Valve is now shutting down Steam's physical gift card program for good almost a decade since the company started making it available to users, and it is all because of scammers.
Many complaints and reports are claiming that there have been many fake Steam physical gift cards available in the market, with many gamers getting scammed by bad actors into thinking they got the real deal.
Valve Shuts Down Steam Physical Gift Cards
Valve has confirmed that physical Steam gift cards are on their way out. The company officially announced on its Steam Support FAQ page (via SteamDB) that physical cards will remain available at retailers only until existing stock runs out.
Once that happens, Valve will not be sending more to stores, and it is expected these retail stores will run out of stock by the end of 2026.
The decision has been described by Valve as a difficult one, and the company cited scam activity as the sole reason behind the move. Vave pointed out that, despite years of countermeasures, the problem has never fully gone away.
Physical Steam gift cards have been sold in stores since 2012, making this the end of a 14-year run at retail.
Steam will no longer be restocking physical gift cards at retailers due to scammers. pic.twitter.com/ILy9m4mKJq
— SteamDB (@SteamDB) June 10, 2026
Scammers Plague Physical Gift Card Sales
Gift card scams are not new, but Valve says Steam gift cards have become a particularly frequent tool for bad actors. Scammers typically coerce victims into buying the cards and sharing the redemption codes, using social engineering tactics like fake tax payments, bail money requests, debt collection, or delivery fee demands for phony sweepstakes prizes.

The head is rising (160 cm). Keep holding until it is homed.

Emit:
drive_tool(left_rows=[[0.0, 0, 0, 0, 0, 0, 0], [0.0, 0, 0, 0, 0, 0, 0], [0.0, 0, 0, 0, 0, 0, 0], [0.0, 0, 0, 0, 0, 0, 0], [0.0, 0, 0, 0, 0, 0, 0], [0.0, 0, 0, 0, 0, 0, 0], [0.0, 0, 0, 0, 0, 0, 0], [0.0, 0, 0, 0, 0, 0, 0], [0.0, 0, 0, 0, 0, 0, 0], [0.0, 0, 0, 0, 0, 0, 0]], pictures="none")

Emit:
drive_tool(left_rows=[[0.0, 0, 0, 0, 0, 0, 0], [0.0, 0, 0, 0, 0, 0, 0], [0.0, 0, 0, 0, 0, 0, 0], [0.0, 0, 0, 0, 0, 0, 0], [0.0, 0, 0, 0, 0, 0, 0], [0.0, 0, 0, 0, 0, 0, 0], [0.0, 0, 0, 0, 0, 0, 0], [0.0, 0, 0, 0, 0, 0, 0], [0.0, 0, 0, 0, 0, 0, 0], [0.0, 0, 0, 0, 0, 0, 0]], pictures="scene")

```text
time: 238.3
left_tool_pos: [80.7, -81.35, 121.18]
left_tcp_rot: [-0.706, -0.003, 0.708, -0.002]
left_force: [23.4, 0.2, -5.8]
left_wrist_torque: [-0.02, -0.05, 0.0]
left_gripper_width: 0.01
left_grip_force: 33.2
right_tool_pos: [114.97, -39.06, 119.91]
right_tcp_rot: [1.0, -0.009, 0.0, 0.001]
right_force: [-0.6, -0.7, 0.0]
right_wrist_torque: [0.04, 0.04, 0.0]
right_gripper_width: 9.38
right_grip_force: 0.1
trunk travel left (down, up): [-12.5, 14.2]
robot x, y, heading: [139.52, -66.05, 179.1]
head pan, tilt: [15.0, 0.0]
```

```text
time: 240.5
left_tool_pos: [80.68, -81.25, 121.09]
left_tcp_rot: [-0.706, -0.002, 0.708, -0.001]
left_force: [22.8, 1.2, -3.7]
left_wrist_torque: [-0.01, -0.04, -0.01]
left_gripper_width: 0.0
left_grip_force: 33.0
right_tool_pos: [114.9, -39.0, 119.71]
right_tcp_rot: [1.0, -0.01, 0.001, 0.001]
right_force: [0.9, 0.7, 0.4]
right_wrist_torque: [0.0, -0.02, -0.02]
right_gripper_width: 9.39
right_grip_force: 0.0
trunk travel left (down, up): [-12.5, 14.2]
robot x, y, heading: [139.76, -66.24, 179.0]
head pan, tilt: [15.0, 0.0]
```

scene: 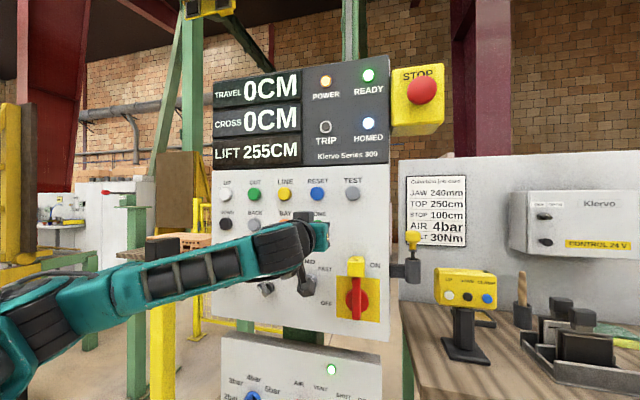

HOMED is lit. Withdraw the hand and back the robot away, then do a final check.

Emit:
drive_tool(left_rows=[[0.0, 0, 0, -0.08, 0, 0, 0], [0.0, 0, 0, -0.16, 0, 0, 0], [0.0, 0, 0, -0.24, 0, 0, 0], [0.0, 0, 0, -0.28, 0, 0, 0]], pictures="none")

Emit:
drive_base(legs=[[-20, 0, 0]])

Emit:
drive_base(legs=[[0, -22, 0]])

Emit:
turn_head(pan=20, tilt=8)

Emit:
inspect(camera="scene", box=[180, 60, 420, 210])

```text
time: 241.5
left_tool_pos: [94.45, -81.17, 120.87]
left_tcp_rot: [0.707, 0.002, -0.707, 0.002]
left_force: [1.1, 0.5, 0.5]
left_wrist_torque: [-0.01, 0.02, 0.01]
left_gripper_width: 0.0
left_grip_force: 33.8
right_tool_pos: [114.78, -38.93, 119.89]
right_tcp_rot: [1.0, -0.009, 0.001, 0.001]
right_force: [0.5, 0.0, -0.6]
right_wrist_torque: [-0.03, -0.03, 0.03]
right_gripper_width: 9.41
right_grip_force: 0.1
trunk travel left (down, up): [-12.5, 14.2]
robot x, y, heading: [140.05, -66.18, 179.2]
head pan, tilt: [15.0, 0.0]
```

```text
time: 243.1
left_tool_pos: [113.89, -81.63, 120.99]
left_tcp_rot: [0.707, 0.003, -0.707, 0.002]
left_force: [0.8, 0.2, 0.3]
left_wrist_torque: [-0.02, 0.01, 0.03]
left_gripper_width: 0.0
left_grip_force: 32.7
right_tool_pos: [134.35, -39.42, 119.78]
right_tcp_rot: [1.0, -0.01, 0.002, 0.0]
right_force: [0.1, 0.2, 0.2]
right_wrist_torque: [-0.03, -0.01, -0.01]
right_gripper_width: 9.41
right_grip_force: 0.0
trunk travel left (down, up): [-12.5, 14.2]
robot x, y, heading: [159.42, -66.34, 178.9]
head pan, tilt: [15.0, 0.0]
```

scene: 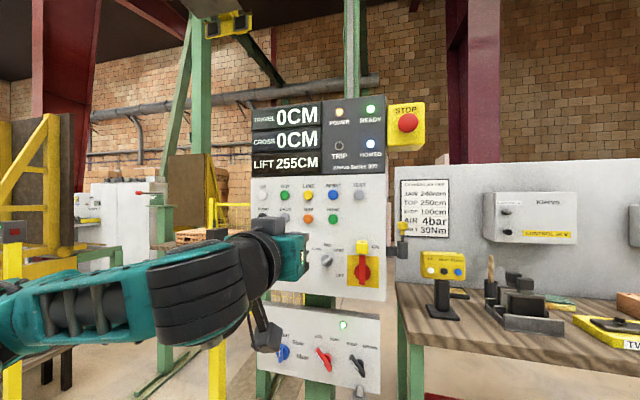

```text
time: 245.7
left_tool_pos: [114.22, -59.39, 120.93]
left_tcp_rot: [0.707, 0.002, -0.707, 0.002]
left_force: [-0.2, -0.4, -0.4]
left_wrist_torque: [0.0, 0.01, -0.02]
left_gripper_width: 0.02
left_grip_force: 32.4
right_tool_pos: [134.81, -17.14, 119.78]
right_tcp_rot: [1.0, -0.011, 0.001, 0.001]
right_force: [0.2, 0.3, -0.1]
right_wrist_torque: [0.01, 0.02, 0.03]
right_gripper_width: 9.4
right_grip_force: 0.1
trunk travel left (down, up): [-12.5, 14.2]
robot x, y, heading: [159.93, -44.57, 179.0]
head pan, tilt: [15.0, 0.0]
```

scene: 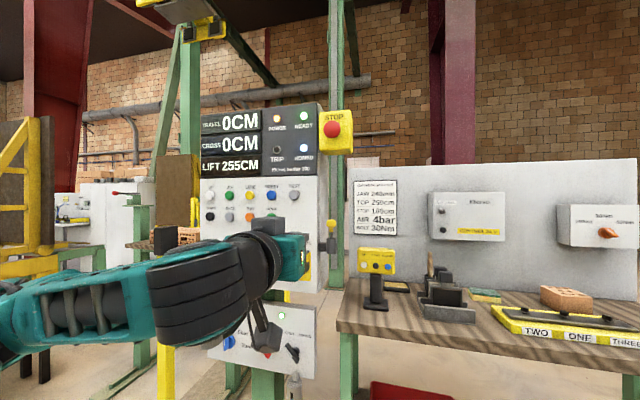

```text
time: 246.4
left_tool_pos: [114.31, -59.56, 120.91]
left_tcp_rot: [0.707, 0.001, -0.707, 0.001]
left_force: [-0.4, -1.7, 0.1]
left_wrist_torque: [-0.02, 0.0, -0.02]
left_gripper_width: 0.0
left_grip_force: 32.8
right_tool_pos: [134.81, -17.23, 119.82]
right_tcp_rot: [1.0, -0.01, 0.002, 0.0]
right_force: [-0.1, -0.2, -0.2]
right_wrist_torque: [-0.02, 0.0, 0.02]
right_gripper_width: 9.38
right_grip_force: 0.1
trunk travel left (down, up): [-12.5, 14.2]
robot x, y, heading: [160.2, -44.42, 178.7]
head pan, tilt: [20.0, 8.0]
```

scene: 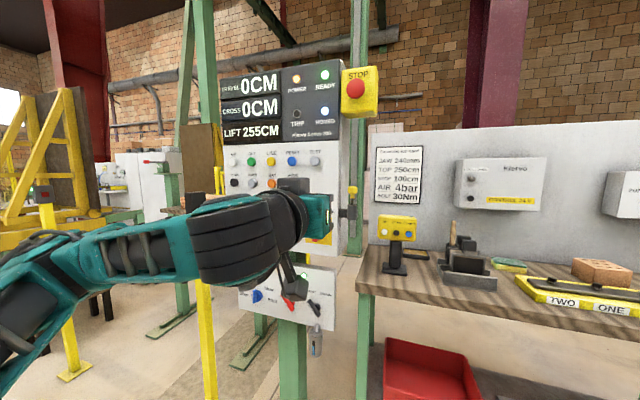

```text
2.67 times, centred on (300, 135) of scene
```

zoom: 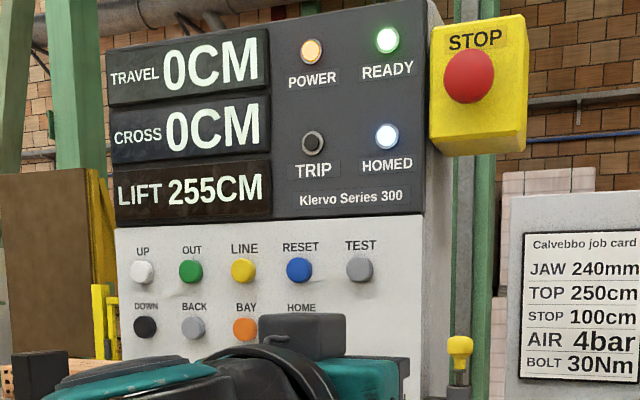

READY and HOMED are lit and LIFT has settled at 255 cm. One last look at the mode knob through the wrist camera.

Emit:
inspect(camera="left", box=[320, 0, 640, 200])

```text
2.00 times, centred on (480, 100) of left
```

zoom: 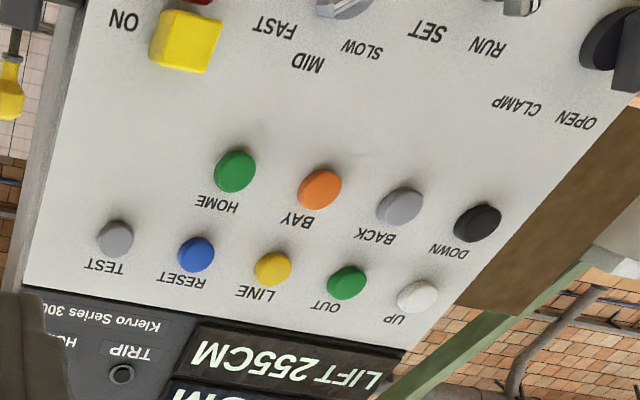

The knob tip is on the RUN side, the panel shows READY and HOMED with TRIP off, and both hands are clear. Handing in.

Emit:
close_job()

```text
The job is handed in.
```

Once a code is in a scammer's hands, it can be quickly resold through third-party platforms with almost no paper trail.
According to the Federal Trade Commission (FTC), gift card fraud across all major brands accounts for over $100 million in theft every year.
Valve has tried for years to get ahead of the problem as they worked with retailers and law enforcement, added visible scam warnings directly on the cards, restricted redemptions to match a user's Steam wallet currency, pulled cards from regions with abnormal activity, and limited overall availability at various points. However, none of it was enough, as per Valve.
The company said, "As we have continued to put more and more restrictions in place, scammers have adapted. They continue to have an impact on Steam customers and other unsuspecting individuals."
"So we've made the difficult decision to end the Steam Gift Card program at retail stores," it added.
Kotaku reported in 2023 that Steam gift cards have long been a tool in romance scams, specifically, largely because the codes are easy to convert into cash through reseller platforms and nearly impossible to trace once redeemed.
How Can You Gift These Cards Now?
Anyone still holding a physical Steam gift card does not need to rush as Valve confirmed that existing cards will remain redeemable at any time and with no expiration date, subject to applicable local laws.
Steam digital gift cards, which have been available since 2017, are not going anywhere as Valve stated that it plans to keep expanding the digital program and is actively working to make the experience better.
The company also pointed to guest checkout, a feature introduced last year, as another way for friends and family to send a digital gift card without needing a Steam account of their own.
For those who still want a physical card before they disappear entirely, some retailers like Best Buy are reported to still have stock available. Once they sell through, though, that option is gone for good.